Radosław Pyffel, ekspert Instytutu Sobieskiego, przedstawiciel Polski w Azjatyckim Banku Inwestycji Infrastrukturalnych, autor książki "Biznes w Chinach" w rozmowie z Wirtualną Polską mówi wprost: - Toczy się subtelna gra między mocarstwami, za zasłoniętą kurtyną, a każdy oczywiście chce ją wygrać na swoją korzyść.
Ekspert podkreśla, że już pewnym standardem tych spotkań jest to, że nie do końca wiemy, co się wydarzyło, o czym rozmawiano i jak te rozmowy przebiegały. Przez co dyskutujemy jedynie o oficjalnych oświadczeniach.
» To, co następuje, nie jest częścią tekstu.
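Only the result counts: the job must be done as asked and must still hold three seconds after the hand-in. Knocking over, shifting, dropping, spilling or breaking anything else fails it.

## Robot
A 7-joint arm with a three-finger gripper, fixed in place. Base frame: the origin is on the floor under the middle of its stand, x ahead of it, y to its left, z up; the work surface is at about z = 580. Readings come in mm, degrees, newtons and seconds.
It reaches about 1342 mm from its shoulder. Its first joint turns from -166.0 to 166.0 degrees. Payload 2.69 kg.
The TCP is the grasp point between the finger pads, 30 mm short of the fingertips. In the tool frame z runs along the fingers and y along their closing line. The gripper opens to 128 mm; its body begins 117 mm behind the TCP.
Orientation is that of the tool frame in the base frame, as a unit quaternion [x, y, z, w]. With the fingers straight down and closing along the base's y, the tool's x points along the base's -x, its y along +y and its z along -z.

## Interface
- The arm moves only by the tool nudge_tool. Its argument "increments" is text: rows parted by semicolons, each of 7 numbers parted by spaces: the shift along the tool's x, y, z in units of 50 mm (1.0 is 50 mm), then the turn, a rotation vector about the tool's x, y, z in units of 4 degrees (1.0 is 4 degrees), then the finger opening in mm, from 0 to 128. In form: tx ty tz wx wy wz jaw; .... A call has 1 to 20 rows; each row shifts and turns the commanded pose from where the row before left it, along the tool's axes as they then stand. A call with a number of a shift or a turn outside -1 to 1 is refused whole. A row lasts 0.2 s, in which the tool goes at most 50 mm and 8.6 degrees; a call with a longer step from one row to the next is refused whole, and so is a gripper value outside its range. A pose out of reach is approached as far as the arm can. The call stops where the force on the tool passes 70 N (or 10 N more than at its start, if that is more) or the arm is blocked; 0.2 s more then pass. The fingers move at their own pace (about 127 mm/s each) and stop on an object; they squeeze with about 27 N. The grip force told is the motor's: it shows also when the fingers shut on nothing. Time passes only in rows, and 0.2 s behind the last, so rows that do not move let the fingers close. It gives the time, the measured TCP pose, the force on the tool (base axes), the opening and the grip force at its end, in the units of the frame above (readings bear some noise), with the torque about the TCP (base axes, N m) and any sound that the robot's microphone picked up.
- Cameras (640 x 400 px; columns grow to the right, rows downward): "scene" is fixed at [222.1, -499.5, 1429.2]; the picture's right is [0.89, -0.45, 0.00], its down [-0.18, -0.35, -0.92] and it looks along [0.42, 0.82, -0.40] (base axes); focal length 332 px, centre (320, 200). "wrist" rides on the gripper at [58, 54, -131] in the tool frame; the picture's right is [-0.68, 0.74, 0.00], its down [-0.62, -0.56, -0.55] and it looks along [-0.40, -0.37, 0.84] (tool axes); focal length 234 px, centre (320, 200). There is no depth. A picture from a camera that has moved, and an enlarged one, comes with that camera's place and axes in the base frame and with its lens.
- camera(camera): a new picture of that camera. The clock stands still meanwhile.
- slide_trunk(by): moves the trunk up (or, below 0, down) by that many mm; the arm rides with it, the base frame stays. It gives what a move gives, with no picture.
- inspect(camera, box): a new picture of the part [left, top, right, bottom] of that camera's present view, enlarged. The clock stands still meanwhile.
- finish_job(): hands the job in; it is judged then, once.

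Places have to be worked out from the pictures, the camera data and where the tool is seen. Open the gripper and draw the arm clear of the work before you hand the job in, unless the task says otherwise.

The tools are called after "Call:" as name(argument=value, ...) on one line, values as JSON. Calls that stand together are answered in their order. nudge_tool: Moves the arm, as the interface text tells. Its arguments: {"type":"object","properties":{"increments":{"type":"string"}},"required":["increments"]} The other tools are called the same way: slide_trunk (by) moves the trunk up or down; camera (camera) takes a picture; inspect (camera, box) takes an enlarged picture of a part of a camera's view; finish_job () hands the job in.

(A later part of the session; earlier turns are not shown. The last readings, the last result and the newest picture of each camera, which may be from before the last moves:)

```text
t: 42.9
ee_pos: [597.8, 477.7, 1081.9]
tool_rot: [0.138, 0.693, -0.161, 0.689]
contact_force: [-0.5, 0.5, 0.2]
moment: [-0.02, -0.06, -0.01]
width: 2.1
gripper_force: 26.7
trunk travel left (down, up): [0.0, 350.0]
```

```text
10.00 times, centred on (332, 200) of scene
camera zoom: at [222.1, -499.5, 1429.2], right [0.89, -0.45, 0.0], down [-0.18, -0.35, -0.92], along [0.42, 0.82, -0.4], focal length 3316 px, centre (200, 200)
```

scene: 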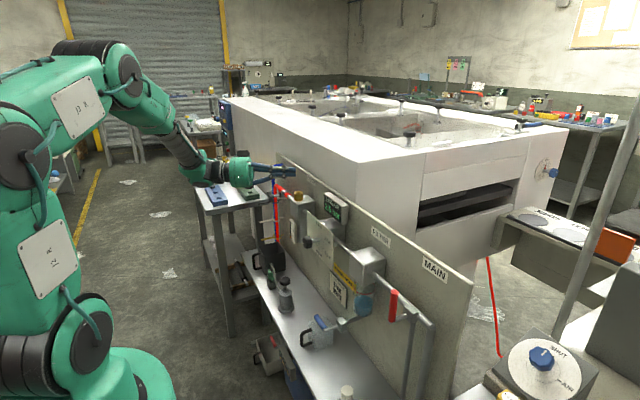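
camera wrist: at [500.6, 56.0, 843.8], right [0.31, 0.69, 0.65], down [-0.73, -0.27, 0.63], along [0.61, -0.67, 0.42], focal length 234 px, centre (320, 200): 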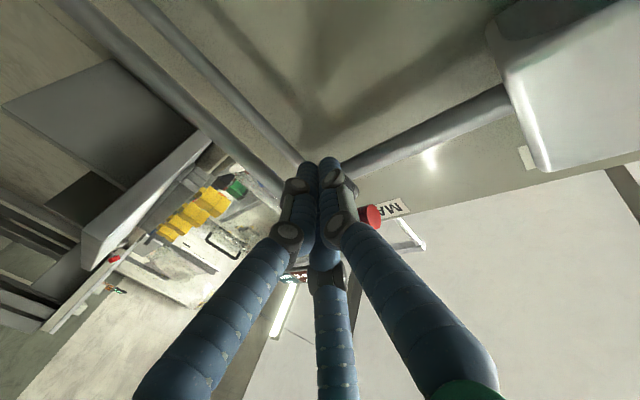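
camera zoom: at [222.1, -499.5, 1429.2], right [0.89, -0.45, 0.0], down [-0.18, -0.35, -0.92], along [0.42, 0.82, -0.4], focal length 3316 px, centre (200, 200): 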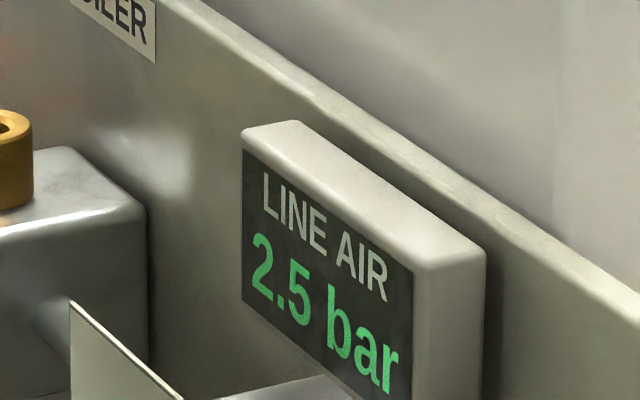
- A te niewiele się zmieniły. Chiny pozycjonują się jako kraj zainteresowany promocją dialogu i dyplomacji i postrzegany przez Europejczyków jako ten, który może mieć na ten konflikt między Rosją a Ukrainą zarówno negatywny, jak i pozytywny wpływ. I to wszystko w zasadzie zostało potwierdzone - podkreśla.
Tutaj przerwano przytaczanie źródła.